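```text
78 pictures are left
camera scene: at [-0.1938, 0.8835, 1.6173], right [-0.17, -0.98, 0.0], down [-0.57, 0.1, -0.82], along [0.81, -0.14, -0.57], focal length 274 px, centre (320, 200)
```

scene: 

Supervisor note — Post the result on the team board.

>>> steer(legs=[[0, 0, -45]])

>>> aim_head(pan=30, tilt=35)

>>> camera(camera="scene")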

□ □ □ □

Write the complete data out, exactly as above.

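```text
78 pictures are left
camera scene: at [-0.1938, 0.8835, 1.6173], right [-0.17, -0.98, 0.0], down [-0.57, 0.1, -0.82], along [0.81, -0.14, -0.57], focal length 274 px, centre (320, 200)
```

scene: 

Supervisor note — Post the result on the team board.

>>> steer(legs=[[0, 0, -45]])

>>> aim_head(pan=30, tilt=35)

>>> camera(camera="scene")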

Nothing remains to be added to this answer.